- **Given text**:

Château Palmer's origins can be traced back to 1748 when it originated from a division of Château d'Issan and passed into the hands of the Gascq family who named it Château de Gascq. The château was purchased by Major General Charles Palmer, who arrived with Wellington's army and decided to settle in Bordeaux and invest money.  Palmer renamed the château, and in the ensuing three decades it emerged as one of the great properties of the Médoc.  However, General Palmer ran into financial trouble in the 1840's and was forced to sell the property.  When the 1855 Classification was created, Château Palmer was mired in problems ensuing from a decade of neglect and financial troubles.  That the château was classified even as high as a third growth was probably in deference to its former glories in the 1820's and 1830's and to its future prospects under the new order.  During the 1850's the power and influence of the great bankers was at its zenith.  In 1853 Nathaniel Rothschild bought Mouton; his rival, Isaac-Rodrigue Pereire, bought Palmer.  The Pereire family invested great sums of money, built a magnificent château, and restored Palmer to its former glory.  Palmer has been sold several times since, but continuity for the last century has been maintained continuously by several generations of the Chadron family which has actually managed the château. In the last three decades Palmer has risen to glorious heights; from 1961 up to 1978 it made better wine than its neighbor, the illustrious Château Margaux.  However, since the resurgence of Margaux with the 1978 vintage, Palmer once again must play second fiddle in the commune of Margaux. Because of its price, quality, and reputation, Palmer occupies what many consider a unique position: in the minds of knowledgeable lovers of Bordeaux, the property is suspended in abeyance between the first and second growths.  America's foremost authority on Bordeaux, Robert Parker, stated in his book, Bordeaux, that Château Palmer should be upgraded to a first growth and says that "Palmer can be every bit as profound as any of the first growths in vintages such as 1961, 1966, 1967, 1970, 1975, 1983, and 1989."  One thing is for sure; Palmer is a third growth in name only.

- **Task brief**: Carry the given text on from its last sentence.

- **Information given**:
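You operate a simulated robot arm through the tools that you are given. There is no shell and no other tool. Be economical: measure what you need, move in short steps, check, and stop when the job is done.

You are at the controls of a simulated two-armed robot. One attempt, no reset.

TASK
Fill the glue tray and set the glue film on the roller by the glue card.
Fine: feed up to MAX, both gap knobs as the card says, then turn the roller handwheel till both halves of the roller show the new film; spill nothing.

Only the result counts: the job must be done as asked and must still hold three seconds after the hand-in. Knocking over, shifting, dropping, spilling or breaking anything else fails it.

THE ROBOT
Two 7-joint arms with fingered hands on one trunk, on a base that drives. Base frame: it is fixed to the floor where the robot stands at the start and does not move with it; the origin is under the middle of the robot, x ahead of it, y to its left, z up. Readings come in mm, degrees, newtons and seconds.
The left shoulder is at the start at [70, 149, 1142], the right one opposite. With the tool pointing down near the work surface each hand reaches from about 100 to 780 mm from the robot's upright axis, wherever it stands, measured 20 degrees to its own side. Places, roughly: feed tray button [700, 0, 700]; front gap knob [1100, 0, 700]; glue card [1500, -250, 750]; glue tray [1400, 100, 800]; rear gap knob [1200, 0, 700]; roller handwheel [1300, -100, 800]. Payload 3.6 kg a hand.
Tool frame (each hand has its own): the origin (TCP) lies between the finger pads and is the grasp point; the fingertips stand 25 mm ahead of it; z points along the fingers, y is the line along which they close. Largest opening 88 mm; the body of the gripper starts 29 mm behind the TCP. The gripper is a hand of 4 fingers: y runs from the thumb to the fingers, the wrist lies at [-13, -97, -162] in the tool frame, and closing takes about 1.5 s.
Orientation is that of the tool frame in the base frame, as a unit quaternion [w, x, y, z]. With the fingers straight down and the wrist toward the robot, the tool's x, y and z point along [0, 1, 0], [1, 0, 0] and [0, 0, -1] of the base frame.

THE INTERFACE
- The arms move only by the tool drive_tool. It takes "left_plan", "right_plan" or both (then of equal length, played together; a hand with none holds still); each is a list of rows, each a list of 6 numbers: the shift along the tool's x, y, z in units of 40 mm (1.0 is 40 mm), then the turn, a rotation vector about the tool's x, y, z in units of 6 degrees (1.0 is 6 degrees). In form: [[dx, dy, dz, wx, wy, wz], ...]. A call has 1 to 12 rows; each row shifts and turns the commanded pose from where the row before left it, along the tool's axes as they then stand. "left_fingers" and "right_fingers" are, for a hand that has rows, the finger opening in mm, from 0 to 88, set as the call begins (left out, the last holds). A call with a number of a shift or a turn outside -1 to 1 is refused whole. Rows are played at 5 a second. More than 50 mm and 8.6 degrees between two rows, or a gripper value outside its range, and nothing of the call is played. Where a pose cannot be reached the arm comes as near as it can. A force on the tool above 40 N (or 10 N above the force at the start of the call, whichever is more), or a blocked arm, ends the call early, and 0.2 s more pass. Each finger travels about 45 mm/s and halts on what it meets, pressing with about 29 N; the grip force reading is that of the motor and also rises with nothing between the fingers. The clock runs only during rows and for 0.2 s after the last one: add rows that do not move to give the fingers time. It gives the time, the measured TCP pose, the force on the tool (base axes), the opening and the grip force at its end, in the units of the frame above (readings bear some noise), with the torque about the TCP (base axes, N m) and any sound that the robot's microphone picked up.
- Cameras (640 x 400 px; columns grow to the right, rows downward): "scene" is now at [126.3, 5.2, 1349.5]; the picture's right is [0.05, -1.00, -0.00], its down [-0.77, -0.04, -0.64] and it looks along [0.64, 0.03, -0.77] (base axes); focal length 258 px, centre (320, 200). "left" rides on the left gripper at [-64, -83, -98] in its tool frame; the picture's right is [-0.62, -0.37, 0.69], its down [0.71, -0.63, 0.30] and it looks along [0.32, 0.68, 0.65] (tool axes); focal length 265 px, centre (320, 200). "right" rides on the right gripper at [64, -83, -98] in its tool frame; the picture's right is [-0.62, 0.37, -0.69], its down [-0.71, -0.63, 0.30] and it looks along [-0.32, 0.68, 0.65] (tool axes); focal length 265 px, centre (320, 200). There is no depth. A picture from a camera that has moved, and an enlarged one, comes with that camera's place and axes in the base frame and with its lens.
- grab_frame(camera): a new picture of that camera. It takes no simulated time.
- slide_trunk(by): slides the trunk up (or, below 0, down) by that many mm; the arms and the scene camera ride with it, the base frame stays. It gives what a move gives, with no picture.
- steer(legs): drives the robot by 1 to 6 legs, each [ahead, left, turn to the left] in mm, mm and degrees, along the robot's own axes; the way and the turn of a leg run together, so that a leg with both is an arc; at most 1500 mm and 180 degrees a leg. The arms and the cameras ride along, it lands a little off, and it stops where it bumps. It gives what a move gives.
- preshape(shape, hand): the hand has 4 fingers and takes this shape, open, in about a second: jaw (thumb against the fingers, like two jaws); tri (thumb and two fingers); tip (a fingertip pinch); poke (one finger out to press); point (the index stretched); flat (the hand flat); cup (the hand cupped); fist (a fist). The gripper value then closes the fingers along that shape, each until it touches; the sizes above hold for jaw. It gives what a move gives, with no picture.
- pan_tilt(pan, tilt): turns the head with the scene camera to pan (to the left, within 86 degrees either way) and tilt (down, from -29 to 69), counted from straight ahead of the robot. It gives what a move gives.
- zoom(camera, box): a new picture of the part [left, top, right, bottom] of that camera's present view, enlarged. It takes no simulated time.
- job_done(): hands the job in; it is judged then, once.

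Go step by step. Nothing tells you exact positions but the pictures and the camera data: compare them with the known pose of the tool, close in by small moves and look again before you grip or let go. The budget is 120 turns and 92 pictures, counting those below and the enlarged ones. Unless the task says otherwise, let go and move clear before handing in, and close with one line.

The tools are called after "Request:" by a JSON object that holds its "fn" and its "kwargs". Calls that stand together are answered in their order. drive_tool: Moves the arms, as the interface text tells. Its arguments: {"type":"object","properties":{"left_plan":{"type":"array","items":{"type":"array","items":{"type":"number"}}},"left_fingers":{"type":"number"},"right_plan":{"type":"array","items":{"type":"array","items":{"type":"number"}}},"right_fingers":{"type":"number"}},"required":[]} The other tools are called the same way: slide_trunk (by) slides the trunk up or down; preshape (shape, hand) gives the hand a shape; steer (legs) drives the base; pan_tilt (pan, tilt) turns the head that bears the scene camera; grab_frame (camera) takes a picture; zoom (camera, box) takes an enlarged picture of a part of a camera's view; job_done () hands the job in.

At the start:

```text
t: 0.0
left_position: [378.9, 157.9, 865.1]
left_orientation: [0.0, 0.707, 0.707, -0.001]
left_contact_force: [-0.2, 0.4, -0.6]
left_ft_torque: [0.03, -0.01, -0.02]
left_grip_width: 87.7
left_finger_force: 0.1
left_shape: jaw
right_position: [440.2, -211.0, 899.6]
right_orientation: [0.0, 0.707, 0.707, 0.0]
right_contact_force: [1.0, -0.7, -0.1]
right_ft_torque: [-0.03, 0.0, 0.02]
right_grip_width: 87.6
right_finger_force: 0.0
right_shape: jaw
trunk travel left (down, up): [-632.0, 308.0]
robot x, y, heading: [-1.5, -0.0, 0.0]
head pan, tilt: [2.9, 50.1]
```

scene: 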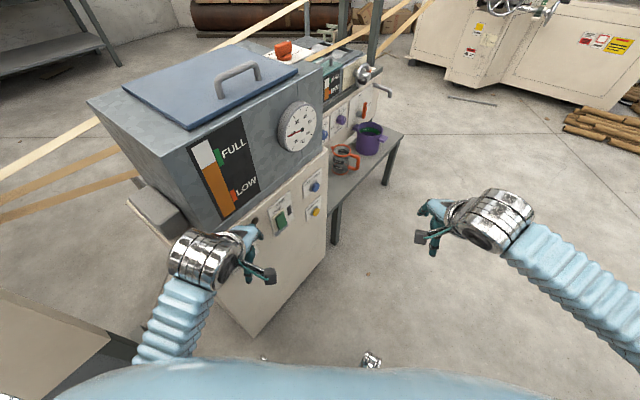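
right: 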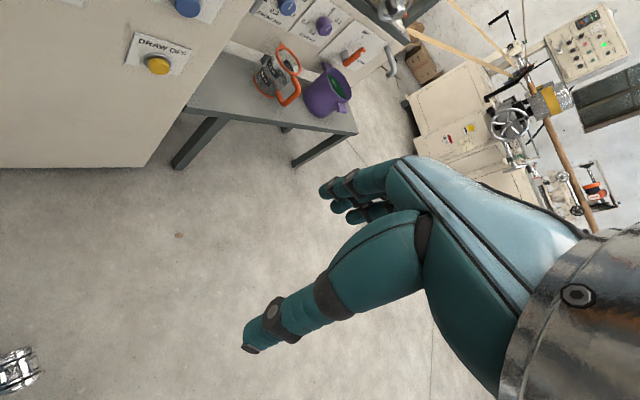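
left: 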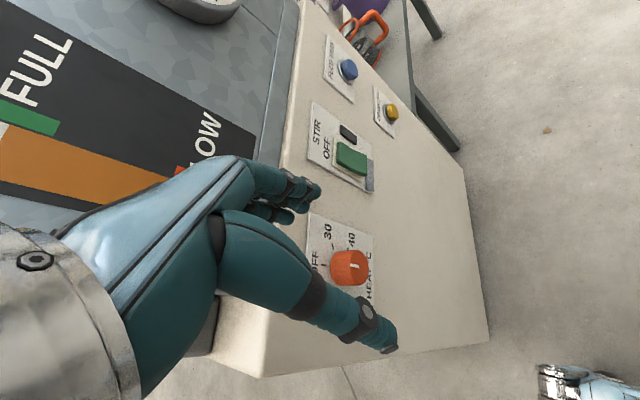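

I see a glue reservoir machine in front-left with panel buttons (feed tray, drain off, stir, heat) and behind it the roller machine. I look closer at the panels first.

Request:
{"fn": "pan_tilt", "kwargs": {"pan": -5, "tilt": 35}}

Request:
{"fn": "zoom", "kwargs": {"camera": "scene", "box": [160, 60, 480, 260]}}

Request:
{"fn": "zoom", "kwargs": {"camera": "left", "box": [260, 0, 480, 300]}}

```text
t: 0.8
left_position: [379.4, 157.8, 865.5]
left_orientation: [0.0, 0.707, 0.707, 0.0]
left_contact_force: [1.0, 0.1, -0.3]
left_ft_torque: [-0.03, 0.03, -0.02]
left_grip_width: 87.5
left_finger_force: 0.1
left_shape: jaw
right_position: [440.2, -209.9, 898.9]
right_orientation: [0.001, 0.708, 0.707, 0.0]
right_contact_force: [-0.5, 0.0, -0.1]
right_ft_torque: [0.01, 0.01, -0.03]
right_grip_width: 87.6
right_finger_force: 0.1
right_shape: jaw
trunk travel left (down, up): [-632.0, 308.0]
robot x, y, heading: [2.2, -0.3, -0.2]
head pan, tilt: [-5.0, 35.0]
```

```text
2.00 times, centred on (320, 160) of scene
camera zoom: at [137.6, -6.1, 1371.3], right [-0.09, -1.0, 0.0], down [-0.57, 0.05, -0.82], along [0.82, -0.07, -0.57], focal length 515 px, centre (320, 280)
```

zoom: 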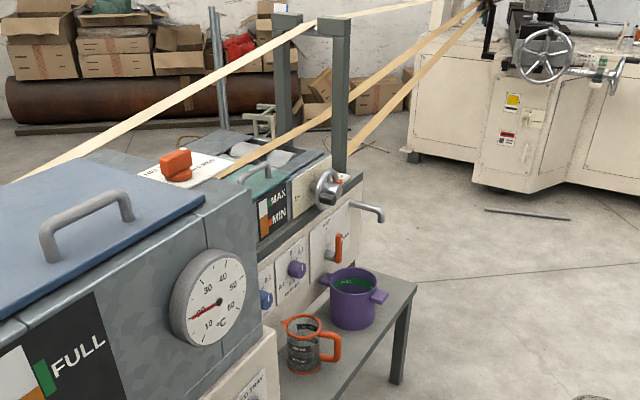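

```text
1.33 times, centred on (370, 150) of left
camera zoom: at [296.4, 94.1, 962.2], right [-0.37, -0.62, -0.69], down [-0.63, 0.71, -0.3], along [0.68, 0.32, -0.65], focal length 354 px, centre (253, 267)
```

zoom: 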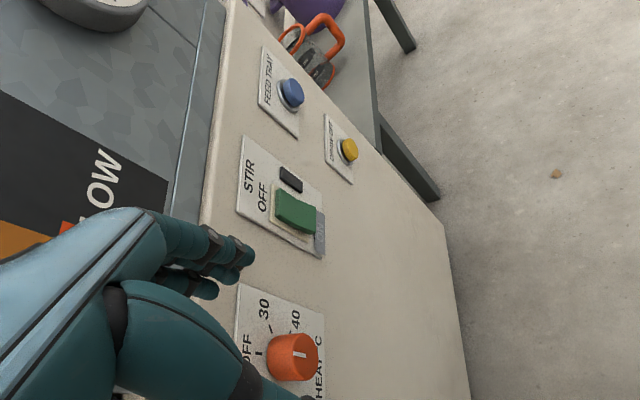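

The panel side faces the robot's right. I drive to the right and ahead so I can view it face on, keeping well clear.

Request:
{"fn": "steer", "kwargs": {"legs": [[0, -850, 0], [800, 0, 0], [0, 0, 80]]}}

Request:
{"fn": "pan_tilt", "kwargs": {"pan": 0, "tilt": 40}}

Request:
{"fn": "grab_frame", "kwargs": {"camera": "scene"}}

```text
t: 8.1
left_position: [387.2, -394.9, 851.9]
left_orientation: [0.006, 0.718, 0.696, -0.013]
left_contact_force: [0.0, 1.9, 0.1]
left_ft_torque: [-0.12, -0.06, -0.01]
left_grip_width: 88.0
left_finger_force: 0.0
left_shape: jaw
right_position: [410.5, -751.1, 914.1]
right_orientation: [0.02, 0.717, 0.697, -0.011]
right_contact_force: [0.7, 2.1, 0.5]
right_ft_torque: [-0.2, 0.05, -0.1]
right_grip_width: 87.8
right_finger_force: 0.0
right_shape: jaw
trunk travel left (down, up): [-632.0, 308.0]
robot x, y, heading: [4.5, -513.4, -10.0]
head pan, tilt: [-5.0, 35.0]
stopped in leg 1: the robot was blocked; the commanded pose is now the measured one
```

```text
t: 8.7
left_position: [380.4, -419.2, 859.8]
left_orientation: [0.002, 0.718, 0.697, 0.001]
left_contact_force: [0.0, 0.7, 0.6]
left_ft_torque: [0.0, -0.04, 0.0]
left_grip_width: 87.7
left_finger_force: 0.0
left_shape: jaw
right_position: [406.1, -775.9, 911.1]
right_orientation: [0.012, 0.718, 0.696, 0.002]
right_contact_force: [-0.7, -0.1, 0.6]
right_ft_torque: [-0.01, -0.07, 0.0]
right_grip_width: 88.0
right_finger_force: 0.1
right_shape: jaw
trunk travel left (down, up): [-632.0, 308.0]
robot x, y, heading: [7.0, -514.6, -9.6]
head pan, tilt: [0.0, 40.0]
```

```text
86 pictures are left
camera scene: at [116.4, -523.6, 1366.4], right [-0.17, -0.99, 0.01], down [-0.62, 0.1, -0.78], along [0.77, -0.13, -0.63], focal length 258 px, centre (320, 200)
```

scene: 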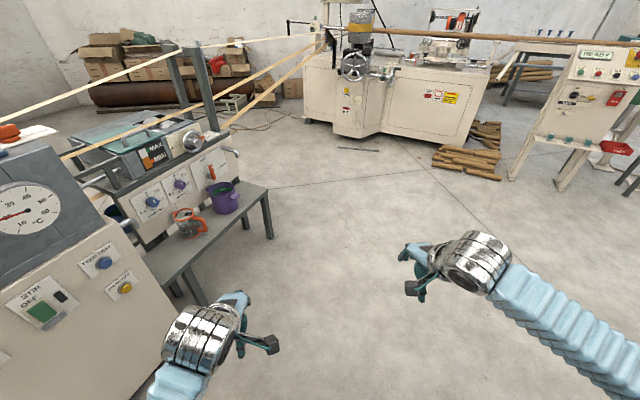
...
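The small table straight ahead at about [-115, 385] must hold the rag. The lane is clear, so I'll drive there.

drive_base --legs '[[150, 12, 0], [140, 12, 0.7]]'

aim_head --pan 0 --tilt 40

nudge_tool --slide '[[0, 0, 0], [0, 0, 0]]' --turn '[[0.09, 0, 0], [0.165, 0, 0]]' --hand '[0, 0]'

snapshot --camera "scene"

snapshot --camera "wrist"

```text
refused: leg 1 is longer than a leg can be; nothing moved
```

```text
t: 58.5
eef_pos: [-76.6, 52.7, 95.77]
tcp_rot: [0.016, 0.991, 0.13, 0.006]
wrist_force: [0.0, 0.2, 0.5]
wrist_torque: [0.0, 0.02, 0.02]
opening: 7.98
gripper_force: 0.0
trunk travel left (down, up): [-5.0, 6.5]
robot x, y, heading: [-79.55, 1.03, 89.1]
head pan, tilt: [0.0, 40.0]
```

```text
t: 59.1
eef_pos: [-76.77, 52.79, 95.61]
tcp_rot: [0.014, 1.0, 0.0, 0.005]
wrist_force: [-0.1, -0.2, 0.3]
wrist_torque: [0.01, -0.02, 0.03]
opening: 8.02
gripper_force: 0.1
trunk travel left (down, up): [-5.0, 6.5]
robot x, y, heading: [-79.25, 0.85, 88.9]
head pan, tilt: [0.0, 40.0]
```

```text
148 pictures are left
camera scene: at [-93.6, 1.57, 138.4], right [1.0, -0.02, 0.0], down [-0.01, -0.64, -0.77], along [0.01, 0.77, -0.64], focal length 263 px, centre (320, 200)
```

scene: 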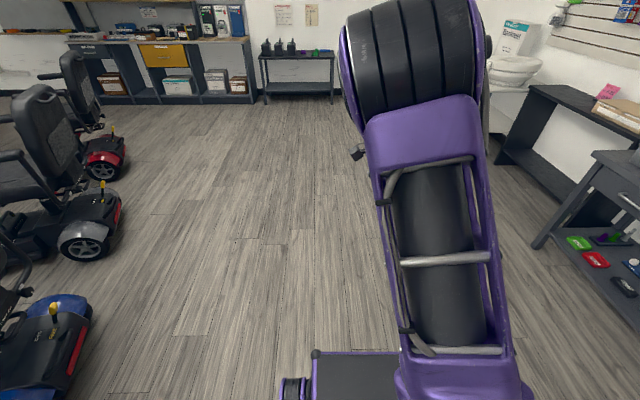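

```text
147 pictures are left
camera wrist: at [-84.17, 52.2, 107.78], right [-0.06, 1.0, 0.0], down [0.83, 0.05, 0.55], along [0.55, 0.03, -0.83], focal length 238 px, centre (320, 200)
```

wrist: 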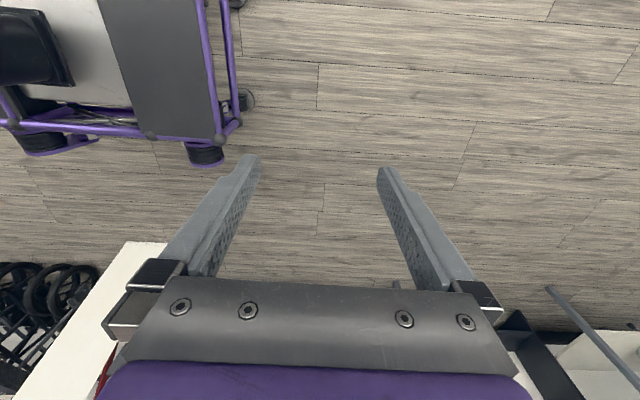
--
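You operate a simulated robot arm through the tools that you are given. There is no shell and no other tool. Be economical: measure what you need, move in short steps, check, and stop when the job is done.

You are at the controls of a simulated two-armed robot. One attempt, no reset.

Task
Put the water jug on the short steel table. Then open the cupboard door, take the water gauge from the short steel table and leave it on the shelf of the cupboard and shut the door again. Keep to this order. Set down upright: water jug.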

- **Task output**:
Château Palmer combines the silky finesse of the best of Margaux with the richness of a Pomerol or Saint Émilion.  The reason seems clear when one considers the very high percentage (40%) of Merlot in the blend.  Also, Palmer has one of the longest skin contacts during fermentation; this explains the great color, extract, and considerable tannin in the wine when it is young and accounts for its uncanny ability to age as long as thirty or fourty years.  Palmer is also noted for its penetrating bouquet, and Parker claims that he can spot a Palmer in blind tastings on nose alone.  Palmer appeared to slip a little from 1980 through 1982.  In fact, Palmer was the disappointment of the vintage in 1982 - it was good, but it should have been absolutely magnificent.  This 1983 is a return to form and now appears to be one of the greatest two wines of the vintage (rivaled only by its neighbor, Château Margaux).  The nose is intense with plummy, new oak aromas.  On the palate the wine is fairly dense with exceptional complexity, finesse, and great depth of flavor.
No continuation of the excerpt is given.